**Article**
________
Mike Thomas has his website here. He's on Twitter @ItDaFiveOh

Wednesday, 26 July 2017

LOU BERNEY - WHIPLASH RIVER (2012)


Synopsis/blurb….

Having left his life of crime behind, former getaway driver Charles "Shake" Bouchon has finally realized the dream of owning his own restaurant in Belize. Unfortunately, to do so he's had to go deep in debt to a murderous local drug lord named Baby Jesus. And when Shake thwarts an attempted hit on an elderly customer named Quinn, things go from bad to worse.


Next thing Shake knows, his restaurant's gone up in flames and he's on the run from Baby Jesus, two freelance assassins, and a beautiful but ferocious FBI agent. Out of options, Shake has to turn to the mysterious Quinn for help. Suddenly Shake's up to his neck in a dangerous score that he'll never pull off unless he can convince an even more dangerous ex-girlfriend to join him.

Another mid-2016 read and my second time with author Lou Berney and his retired Armenian wheelman Shake Bouchon. Gutshot Straight introduced me to the character and was one of my favourite reads of 2012.

In Whiplash River, Shake returns and is trying to go straight. Needless to say things quickly get complicated. He owns a restaurant and he owes money. He saves the life of a customer in the restaurant, an old guy named Quinn, who was regaling him with tales of dark deeds in South America.

Shake’s restaurant subsequently gets burned down and this time he is the target. Before long Shake is involved in a caper in Egypt, dreamed up by the mysterious Quinn and involving his ex-lover Gina.
________
**Records to use**
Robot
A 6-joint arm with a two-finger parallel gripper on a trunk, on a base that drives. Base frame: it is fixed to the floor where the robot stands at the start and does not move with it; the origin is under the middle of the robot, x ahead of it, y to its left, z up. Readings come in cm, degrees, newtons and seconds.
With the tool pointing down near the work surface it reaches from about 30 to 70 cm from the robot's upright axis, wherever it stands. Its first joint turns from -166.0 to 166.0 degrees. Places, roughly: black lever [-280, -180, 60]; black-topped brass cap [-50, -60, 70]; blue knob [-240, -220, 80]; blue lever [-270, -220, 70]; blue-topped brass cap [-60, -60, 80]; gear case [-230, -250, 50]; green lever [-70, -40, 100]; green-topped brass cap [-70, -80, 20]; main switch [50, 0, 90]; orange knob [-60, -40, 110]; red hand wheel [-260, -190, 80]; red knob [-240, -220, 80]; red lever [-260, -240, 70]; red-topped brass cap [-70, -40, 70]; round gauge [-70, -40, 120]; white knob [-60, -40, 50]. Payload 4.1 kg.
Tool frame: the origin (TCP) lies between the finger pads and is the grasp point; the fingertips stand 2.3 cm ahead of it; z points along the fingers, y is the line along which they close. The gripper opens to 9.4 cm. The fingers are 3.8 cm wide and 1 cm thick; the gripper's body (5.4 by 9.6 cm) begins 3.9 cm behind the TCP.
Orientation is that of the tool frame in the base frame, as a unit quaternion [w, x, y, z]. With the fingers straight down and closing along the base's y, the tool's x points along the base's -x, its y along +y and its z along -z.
________
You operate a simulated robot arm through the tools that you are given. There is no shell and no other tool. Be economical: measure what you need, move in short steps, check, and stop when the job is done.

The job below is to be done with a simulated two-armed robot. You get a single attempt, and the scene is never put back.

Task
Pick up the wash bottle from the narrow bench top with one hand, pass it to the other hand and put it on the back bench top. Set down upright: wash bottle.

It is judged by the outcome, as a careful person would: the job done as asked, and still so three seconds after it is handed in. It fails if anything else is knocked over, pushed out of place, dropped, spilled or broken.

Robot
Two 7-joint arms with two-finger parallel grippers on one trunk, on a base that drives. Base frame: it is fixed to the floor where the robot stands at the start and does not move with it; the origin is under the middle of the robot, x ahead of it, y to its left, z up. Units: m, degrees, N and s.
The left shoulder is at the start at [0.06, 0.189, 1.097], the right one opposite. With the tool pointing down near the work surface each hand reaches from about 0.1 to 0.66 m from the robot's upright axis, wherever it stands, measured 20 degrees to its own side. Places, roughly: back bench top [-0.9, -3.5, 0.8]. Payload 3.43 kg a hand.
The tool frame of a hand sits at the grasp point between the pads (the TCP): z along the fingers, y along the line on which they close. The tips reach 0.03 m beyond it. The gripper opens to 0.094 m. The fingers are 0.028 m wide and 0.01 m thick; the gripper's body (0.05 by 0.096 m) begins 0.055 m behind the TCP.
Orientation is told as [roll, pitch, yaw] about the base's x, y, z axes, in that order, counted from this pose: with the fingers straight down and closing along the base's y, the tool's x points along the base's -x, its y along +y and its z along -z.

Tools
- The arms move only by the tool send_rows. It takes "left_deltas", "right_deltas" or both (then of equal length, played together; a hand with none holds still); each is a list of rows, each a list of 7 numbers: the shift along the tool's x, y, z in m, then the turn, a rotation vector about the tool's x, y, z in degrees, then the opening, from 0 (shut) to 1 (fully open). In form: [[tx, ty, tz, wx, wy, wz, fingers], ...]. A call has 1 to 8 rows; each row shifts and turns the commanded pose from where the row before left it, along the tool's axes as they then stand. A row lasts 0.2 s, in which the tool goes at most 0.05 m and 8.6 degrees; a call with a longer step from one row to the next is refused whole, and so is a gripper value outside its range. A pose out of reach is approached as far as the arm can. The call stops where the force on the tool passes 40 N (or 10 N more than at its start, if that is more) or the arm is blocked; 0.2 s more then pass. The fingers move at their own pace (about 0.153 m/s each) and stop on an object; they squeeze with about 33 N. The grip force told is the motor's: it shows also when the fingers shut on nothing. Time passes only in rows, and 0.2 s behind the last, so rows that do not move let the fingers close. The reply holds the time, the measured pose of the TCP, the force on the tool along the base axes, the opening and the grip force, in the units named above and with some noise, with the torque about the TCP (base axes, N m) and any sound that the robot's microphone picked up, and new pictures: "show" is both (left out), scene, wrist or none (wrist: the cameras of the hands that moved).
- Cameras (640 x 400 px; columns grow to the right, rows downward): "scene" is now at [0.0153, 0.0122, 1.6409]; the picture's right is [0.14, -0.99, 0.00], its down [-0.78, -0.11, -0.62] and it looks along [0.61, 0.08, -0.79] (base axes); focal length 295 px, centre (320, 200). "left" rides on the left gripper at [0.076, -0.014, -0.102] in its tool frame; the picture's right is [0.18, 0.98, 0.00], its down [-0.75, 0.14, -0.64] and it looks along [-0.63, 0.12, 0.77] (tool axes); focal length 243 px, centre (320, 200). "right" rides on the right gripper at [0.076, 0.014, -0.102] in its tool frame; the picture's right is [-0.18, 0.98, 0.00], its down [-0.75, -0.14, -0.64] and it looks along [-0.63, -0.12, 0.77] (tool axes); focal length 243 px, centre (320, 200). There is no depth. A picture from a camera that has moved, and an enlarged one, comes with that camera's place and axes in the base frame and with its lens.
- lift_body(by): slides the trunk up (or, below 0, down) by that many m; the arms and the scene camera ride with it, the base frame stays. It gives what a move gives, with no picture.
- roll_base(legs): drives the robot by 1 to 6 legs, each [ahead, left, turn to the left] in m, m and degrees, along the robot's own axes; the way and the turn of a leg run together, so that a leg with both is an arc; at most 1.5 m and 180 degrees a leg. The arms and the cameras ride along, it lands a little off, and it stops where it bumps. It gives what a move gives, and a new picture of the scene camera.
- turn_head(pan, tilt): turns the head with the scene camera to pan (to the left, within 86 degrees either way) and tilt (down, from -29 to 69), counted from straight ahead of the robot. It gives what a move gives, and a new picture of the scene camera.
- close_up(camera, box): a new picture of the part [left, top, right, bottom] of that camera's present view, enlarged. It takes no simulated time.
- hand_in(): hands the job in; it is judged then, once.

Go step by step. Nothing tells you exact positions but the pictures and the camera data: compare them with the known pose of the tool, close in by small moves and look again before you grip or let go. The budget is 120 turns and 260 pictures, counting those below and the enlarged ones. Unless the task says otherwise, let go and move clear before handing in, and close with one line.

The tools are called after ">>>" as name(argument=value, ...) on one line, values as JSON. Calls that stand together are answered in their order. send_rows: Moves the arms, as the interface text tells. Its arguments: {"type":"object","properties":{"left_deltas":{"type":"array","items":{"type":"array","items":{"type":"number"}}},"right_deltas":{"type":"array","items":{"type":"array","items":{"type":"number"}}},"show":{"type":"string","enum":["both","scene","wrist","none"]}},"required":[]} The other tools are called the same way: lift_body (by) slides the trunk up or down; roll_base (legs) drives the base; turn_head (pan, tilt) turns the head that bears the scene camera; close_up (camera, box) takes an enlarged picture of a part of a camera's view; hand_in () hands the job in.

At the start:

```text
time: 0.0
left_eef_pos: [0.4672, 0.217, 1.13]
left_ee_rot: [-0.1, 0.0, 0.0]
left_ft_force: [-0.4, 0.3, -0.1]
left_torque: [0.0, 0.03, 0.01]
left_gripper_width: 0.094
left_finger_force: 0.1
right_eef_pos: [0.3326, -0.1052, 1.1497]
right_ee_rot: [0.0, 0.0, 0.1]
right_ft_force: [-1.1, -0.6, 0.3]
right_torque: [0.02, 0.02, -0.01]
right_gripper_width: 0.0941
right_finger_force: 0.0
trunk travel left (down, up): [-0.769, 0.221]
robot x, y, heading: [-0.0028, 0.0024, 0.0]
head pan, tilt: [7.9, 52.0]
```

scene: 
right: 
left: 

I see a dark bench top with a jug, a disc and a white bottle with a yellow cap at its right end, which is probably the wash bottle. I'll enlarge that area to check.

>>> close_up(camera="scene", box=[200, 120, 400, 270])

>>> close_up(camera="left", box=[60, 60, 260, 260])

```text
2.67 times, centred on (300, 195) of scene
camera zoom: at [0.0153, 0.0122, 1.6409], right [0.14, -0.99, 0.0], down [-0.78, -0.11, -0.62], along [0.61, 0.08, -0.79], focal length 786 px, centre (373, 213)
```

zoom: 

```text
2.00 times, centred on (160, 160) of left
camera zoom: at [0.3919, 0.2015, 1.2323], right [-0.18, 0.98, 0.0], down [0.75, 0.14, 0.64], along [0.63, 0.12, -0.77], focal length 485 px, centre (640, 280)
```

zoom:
________
**Problem 1**
From the entries above, extract only the lines running from the one containing "- lift_body(by): slides" through the one containing "- roll_base(legs): drives", inclusive. Write them as strings in a JSON array, leaving out blank lines.
**Problem 2**
Resume the article where it left off.

**Written response 1**
[
  "- lift_body(by): slides the trunk up (or, below 0, down) by that many m; the arms and the scene camera ride with it, the base frame stays. It gives what a move gives, with no picture.",
  "- roll_base(legs): drives the robot by 1 to 6 legs, each [ahead, left, turn to the left] in m, m and degrees, along the robot's own axes; the way and the turn of a leg run together, so that a leg with both is an arc; at most 1.5 m and 180 degrees a leg. The arms and the cameras ride along, it lands a little off, and it stops where it bumps. It gives what a move gives, and a new picture of the scene camera."
]

**Written response 2**
The book had the right combination of ingredients that I enjoy in my reading…..an interesting but somewhat unlucky protagonist - one with a chequered past and in a tight pinch; a bit of a love interest, but as it’s a former rather than a current beau there’s plenty of scope for tension and humour; a couple of hitmen; a drug-boss money lender; a mysterious figure with a shady past, one who you aren’t quite sure if he’s a serial fantasist or if he has lived the life and the seemingly tall tales of derring-do are genuine; the FBI in pursuit and a proposal for a crime which if it can be pulled off might offer a get out of jail free card.

Plot – great, characters – interesting and funny, action – plenty, dialogue – entertaining, setting – Belize and Egypt – ok.

Enjoyable but not as memorable as the first. 12 months down the line, I can’t actually recall what they went to Egypt to do, but that’s fine. Not every book I read has to remain seared in my memory banks for ever.

Enjoyable, entertaining, nothing else I wanted to be reading once I got stuck into this one.

4 from 5

A few thoughts on Gutshot Straight here.
I have another Berney book on the pile – The Long and Faraway Gone, a novel which doesn’t feature Shake Bouchon and apparently won a few awards - an Edgar, an Anthony, a Barry, a Macavity.


Lou Berney has a website here. He's on Twitter@Lou_Berney

Read in June, 2016
Published – 2012
Page count – 312
Source – purchased copy
Format - paperback

Tuesday, 25 July 2017

NIGEL BIRD - BEAT ON THE BRAT (AND OTHER STORIES) (2011)


Synopsis/blurb......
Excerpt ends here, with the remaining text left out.